== Selected extract
How to Put Freelance Work on Resume: 6 Proven Steps

Emily Lauderdale
white printer paper beside silver laptop computer; how to put freelance work on resume

You spent the last two years freelancing through a layoff, a move, and a career pivot, and now you are staring at a job application that still assumes your career runs through W-2 employers. Your resume looks like a gap year to an applicant-tracking system, even though you were busier and better paid than in your last full-time role. Recruiters are not mind readers, and traditional templates were not built for self-employed work.

We spent roughly five hours reviewing published guidance from Harvard Extension School’s career services, the Modern Resume project at O*NET, and the LinkedIn Learning resume guides written specifically for portfolio careers. We also compared the actual resumes of three freelance writers, two independent consultants, and a contract designer who all landed W-2 roles in 2024. The advice here reflects how hiring managers actually read self-employed experience, not just how career coaches recommend presenting it in theory.

In this article, we will walk you through the six steps that turn a freelancer’s work history into a resume that passes applicant tracking systems and earns interviews.

Why Freelance Work Needs Different Treatment On A Resume

A traditional resume assumes one employer per role and one role per time block. Freelance work violates both assumptions. You may have had eight clients in a single year, some overlapping, with different scopes, rates, and outcomes. Meanwhile, applicant tracking systems are tuned to recognize employer names, job titles, and date ranges. If your resume reads like a list of 23 short projects, the system may rank you lower than a less-qualified candidate with a clean W-2 history.
====
| Stated goal |
Could you give the selected extract again in full?
== Information supplied
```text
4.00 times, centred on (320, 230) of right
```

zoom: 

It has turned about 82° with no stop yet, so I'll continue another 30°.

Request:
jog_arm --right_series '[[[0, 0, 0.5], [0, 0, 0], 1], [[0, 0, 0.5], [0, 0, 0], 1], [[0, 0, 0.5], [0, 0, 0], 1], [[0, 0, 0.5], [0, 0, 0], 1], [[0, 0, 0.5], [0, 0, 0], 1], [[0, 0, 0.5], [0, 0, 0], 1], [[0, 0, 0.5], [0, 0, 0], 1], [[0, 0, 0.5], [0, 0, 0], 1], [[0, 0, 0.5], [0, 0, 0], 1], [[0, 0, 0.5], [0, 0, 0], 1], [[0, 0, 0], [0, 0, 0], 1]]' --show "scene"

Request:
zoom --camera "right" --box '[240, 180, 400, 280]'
====
== Information supplied
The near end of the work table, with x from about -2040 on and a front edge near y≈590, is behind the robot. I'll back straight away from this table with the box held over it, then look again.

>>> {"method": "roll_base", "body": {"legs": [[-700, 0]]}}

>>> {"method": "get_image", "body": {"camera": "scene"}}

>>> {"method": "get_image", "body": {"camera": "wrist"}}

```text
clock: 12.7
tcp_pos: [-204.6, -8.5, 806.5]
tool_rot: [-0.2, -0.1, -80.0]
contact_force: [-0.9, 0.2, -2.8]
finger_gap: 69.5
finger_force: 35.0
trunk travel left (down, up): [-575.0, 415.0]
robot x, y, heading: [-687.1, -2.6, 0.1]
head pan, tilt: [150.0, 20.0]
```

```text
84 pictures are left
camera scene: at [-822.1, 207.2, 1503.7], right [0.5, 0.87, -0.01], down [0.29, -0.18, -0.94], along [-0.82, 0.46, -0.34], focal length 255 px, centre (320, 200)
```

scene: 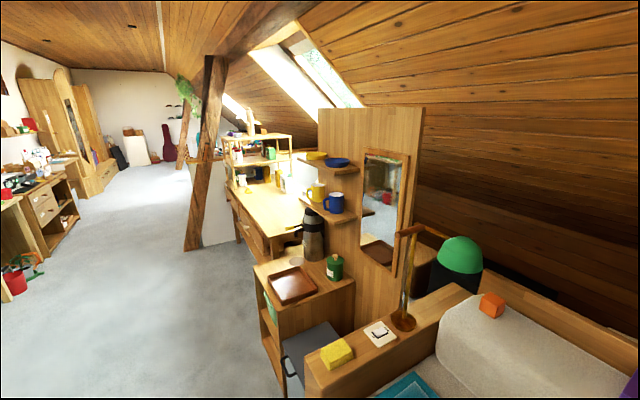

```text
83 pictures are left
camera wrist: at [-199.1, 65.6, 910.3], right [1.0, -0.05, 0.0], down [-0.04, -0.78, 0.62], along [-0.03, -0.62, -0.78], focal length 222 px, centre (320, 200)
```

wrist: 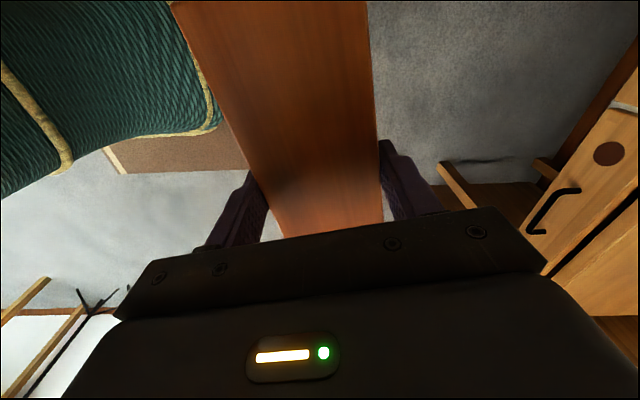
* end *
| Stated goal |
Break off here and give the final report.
====
| Solution for this task |
How to Put Freelance Work on Resume: 6 Proven Steps

Emily Lauderdale
white printer paper beside silver laptop computer; how to put freelance work on resume

You spent the last two years freelancing through a layoff, a move, and a career pivot, and now you are staring at a job application that still assumes your career runs through W-2 employers. Your resume looks like a gap year to an applicant-tracking system, even though you were busier and better paid than in your last full-time role. Recruiters are not mind readers, and traditional templates were not built for self-employed work.

We spent roughly five hours reviewing published guidance from Harvard Extension School’s career services, the Modern Resume project at O*NET, and the LinkedIn Learning resume guides written specifically for portfolio careers. We also compared the actual resumes of three freelance writers, two independent consultants, and a contract designer who all landed W-2 roles in 2024. The advice here reflects how hiring managers actually read self-employed experience, not just how career coaches recommend presenting it in theory.

In this article, we will walk you through the six steps that turn a freelancer’s work history into a resume that passes applicant tracking systems and earns interviews.

Why Freelance Work Needs Different Treatment On A Resume

A traditional resume assumes one employer per role and one role per time block. Freelance work violates both assumptions. You may have had eight clients in a single year, some overlapping, with different scopes, rates, and outcomes. Meanwhile, applicant tracking systems are tuned to recognize employer names, job titles, and date ranges. If your resume reads like a list of 23 short projects, the system may rank you lower than a less-qualified candidate with a clean W-2 history.